Similarly, SMAP Energy has benefited from its close ties to Japanese businesses through the Cambridge Energy Data Lab (CEDL), where the firm’s founders met. Enechange, for example, was spun out of CEDL after being developed based on lessons from the UK’s own price comparison websites.
“Our close ties with Enechange enabled us to approach virtually any Japanese energy retailer”, Paul Monroe, co-founder and business manager
(UK/EU/World) at SMAP Energy, told BCCJ ACUMEN. “It vastly accelerated our sales development cycle and continues to be one of our greatest assets to date”.
And last September, KiWi participated in the World Smart Energy Week in Osaka, an experience Marty described as “really positive”.
The firm is now engaged in discussions with potential partners and aims to reach a formal agreement within the next two years.
The time is now
This confluence of technological development, lessons learnt from British leadership in the energy sector and the changing Japanese market make this a particularly exciting time for UK firms.

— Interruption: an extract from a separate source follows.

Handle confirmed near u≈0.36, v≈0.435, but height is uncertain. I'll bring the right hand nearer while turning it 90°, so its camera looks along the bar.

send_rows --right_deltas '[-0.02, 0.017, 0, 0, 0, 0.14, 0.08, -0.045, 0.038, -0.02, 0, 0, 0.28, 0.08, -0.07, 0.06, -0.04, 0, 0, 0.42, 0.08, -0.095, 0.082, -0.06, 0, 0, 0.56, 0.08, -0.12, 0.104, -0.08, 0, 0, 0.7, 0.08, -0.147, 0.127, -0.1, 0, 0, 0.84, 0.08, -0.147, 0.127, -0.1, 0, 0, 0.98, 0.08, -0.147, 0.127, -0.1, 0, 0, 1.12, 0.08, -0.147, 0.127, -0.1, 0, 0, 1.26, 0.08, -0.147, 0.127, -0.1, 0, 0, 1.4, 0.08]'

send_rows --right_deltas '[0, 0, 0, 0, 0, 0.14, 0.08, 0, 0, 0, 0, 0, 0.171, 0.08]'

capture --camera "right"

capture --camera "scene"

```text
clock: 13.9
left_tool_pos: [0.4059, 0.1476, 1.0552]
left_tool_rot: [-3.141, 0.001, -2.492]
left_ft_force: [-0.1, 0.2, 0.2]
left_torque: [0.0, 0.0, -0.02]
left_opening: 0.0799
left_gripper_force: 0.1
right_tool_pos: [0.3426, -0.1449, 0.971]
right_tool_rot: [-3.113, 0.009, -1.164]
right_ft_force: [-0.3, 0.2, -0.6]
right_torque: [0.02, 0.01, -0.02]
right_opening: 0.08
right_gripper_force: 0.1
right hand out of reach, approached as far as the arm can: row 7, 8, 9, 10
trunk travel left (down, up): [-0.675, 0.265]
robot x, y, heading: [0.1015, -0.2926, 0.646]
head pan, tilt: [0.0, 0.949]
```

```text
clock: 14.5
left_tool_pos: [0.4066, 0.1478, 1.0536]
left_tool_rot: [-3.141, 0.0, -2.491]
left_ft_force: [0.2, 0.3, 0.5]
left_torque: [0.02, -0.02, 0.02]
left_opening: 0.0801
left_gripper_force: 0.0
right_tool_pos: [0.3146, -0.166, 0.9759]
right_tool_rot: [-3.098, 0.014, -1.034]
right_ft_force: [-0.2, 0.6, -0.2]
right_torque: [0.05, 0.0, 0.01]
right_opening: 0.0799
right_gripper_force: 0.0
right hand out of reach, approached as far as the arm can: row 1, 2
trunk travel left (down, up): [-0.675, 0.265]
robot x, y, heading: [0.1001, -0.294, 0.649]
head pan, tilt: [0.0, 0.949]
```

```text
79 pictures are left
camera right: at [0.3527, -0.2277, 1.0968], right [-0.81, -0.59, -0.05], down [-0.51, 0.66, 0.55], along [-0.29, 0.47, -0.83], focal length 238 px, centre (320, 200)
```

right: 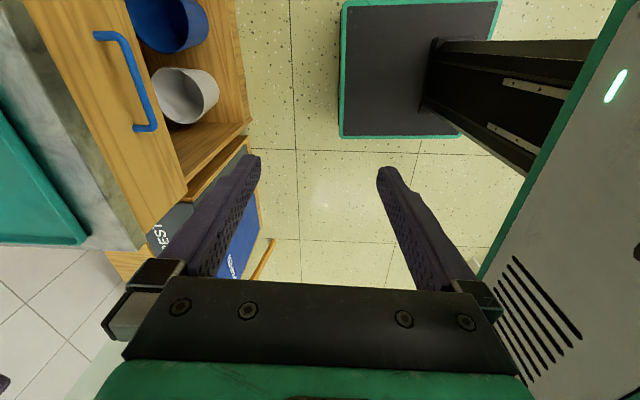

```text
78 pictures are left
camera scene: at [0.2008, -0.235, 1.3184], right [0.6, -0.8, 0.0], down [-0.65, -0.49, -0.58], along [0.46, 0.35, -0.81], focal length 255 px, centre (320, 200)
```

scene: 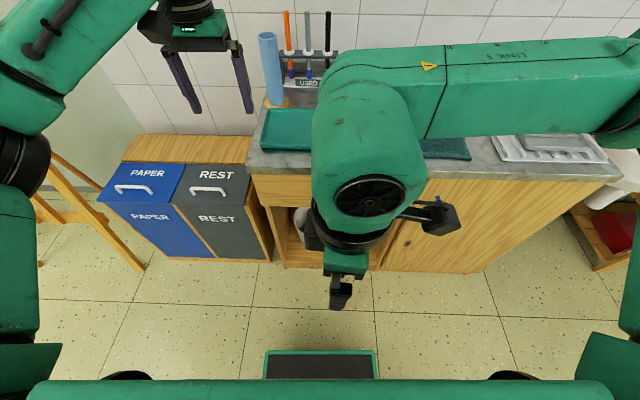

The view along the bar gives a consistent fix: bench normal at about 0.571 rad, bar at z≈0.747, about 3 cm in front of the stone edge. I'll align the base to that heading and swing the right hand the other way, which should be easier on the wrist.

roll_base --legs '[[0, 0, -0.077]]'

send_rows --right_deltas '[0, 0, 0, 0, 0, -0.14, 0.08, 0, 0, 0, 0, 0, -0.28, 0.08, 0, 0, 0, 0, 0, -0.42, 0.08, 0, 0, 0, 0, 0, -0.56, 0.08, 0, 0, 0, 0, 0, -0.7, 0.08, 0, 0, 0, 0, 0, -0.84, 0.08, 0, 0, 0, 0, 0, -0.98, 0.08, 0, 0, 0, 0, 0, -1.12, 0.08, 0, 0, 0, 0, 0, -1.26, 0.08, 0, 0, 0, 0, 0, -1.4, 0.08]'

“We’ve seen the Japanese energy sector evolve in a very similar way to that of the UK, and this has allowed us to capitalise on many trends well in advance”, said Monroe. “With the scale of change currently happening, British energy companies should absolutely consider this market in their future expansion strategies”.
And there is also a significant appetite on the part of Japanese firms when it comes to collaboration with British businesses.
“I think that’s how the Japanese are looking at this as well”, said Marty. “They know it’s changing, and they’re looking at a country where they have good connections, where people speak English—that always helps—and which has gone through all this change in the energy market.
“It’s seen as the forefront of the whole revolution in the energy space that has happened over the past 15 years”.